Quando retornei à atividade, por Júpiter!, nada havia mudado. O presidente da República era Lula tentando se reeleger. Três meses depois, era Lula já reeleito. A guerra civil no Iraque continuava, com Bush mandando mais soldados para lá. Os ministros, que antes pareciam provisórios, continuavam provisórios até a semana passada. A violência urbana, mortos e feridos, as balas perdidas, as taxas do crescimento nacional, o volume das exportações, o papa repetindo o que a igreja diz há 20 séculos, os novos caminhos das diversas bandas em atividade, mais uma vitória da Beija-Flor no Carnaval, a polêmica sobre a necessidade de penas mais severas para crimes hediondos e os próprios crimes hediondos -tudo parecia o mesmo.
Lembrei lá em cima o Artur da Távola e lembro agora o finado Rubem Braga, cronista maior de nossa imprensa. Ele passou uns meses fora do Brasil e, quando voltou, a única novidade que encontrou foi o cigarro Hollywood com filtro. Na minha volta, nem isso encontrei; pelo contrário, encontrei menos cigarros com ou sem filtro, eu próprio deixei de fumar -o que pelo menos foi uma novidade no plano pessoal.

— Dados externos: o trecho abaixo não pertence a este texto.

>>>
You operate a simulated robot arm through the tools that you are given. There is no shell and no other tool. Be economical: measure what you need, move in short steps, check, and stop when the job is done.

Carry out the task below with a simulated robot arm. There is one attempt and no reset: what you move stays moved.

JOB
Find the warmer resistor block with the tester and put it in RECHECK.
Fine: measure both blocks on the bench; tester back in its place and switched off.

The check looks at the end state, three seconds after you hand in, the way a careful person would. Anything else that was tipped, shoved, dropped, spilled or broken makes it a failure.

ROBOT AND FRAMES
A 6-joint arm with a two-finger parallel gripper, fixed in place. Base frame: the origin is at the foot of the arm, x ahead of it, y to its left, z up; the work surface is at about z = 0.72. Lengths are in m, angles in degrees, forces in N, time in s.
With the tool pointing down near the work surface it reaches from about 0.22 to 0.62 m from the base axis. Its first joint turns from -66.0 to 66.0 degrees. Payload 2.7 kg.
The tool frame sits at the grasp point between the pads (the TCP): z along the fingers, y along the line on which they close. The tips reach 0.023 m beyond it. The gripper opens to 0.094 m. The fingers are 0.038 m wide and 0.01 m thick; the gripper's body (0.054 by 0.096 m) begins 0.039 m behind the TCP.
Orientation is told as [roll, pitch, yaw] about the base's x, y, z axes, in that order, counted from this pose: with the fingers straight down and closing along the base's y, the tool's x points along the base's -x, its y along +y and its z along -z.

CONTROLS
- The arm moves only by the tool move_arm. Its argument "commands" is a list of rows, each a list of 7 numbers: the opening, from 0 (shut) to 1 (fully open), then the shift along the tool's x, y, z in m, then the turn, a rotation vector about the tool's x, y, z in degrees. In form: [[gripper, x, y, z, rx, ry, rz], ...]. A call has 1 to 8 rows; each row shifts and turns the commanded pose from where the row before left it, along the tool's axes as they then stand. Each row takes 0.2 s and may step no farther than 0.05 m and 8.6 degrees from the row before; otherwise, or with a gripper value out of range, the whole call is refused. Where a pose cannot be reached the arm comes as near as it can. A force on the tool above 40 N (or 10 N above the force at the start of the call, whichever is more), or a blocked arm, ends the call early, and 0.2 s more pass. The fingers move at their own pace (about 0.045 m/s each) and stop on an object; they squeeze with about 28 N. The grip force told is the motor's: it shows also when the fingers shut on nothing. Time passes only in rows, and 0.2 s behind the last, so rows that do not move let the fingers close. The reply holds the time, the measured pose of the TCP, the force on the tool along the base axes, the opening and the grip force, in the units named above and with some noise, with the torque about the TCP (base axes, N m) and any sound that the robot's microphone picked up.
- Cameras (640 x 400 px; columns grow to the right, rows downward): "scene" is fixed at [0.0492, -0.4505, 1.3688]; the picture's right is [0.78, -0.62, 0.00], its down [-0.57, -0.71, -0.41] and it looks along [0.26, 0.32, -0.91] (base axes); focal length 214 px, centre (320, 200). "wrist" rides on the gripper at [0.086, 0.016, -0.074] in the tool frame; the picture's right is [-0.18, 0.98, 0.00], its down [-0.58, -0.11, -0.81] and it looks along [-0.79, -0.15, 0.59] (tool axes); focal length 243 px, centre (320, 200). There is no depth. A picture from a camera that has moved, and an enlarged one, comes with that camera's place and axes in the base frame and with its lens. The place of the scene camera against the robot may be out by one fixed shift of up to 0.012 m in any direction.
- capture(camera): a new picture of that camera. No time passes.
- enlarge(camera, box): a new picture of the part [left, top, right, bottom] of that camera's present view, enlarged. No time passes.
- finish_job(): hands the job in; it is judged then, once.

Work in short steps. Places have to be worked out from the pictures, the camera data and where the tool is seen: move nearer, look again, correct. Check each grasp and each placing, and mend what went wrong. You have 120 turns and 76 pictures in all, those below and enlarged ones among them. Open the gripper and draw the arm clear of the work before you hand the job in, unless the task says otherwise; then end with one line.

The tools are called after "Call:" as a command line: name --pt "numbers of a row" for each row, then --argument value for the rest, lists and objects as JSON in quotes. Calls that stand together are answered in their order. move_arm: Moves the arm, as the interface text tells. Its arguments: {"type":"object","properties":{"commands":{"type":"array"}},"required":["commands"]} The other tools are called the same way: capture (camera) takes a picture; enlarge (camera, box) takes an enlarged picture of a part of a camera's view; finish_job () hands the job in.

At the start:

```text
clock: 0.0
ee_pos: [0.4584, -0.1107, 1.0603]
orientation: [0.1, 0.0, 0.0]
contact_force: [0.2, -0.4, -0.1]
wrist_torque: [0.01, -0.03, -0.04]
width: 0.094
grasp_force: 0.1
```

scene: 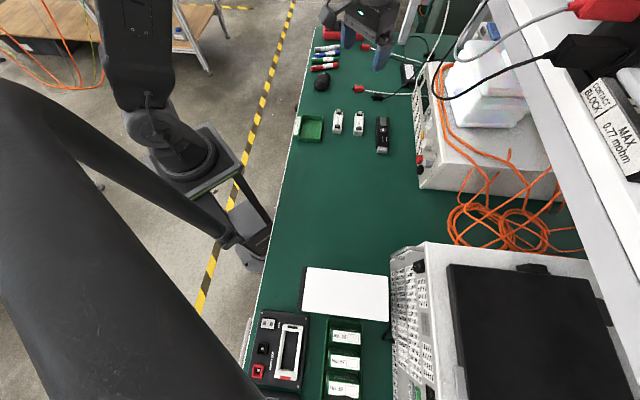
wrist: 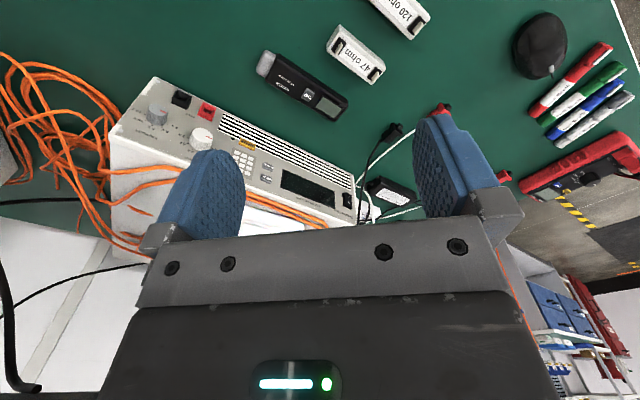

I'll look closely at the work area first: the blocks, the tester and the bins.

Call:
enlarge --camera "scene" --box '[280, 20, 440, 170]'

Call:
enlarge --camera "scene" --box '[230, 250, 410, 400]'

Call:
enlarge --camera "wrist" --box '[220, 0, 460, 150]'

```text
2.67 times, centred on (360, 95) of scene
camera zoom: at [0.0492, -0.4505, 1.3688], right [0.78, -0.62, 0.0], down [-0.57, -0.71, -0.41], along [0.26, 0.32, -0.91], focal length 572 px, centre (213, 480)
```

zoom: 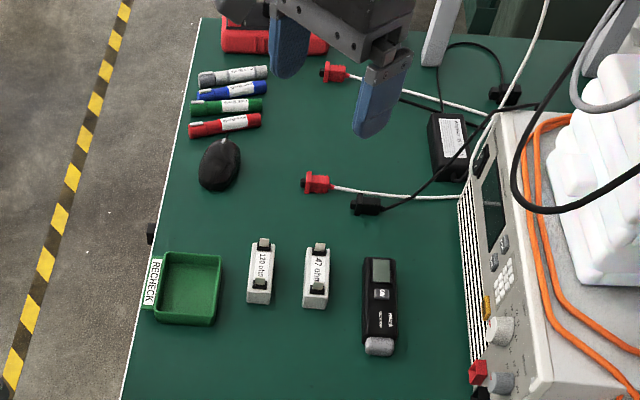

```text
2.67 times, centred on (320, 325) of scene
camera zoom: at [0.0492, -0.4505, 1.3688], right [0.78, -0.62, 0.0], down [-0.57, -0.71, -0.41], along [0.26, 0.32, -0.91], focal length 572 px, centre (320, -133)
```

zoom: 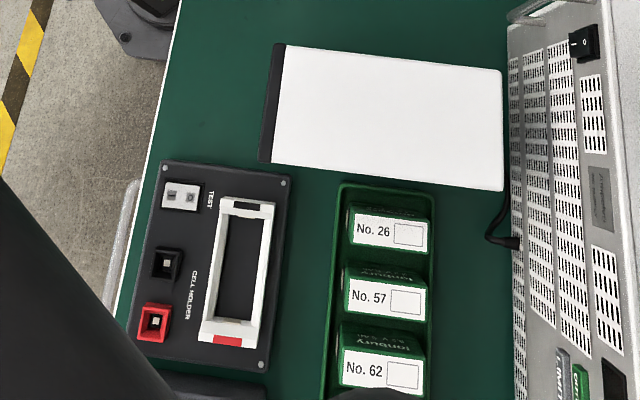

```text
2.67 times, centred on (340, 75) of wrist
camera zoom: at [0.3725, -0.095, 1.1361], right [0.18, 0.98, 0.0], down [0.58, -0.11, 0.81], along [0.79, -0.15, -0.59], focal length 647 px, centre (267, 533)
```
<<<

Mesmo assim, por necessidade profissional, voltei a ler jornais e a ver noticiários, mesmo sabendo que as coisas continuavam mais ou menos as mesmas. As mudanças são pontuais, caras substituídas por outras, mas os discursos são os mesmos, os veículos da mídia acabam redundantes, não por gosto ou incapacidade técnica, mas para serem fiéis ao que está acontecendo, que na realidade é a mesma coisa que aconteceu antes e acontecerá depois.
Se nas novelas há sempre o filho que não é filho daquela mãe, se há o pai que não sabe ser o pai, se há herança para ser disputada e segredos que não serão revelados, na vida real as coisas podem não ser iguais, mas se repetem com uma monotonia que, além da redundância, caem na chatice institucional.
De várias formas e estilos, lê-se que o Brasil não tem jeito, somente aqui acontecem essas coisas, a classe política é despreparada, a corrupção é premiada e esquecida, o Caetano Veloso acha isso, um dossiê está sendo preparado para botar o Maluf outra vez na cadeia, Romário está em busca de seu milésimo gol.
A redundância se estende aos formadores de opinião, que se manifesta em análises e prognósticos que pouco variam. Outro dia, um aluno de comunicação colocou um grave e impossível problema para mim. Se eu fosse dono de um jornal e tivesse de dar uma manchete na capa, qual seria esta manchete? A cura do câncer? A paz universal? Elvis Presley não morreu? Foram encontrados os ossos de Dana de Teffé?
Meditei bastante antes de dar a resposta. A hipótese - ser dono de um jornal- era mais do que improvável. Mas o desafio fora lançado e eu saí com esta novidade: "O Titanic acaba de afundar".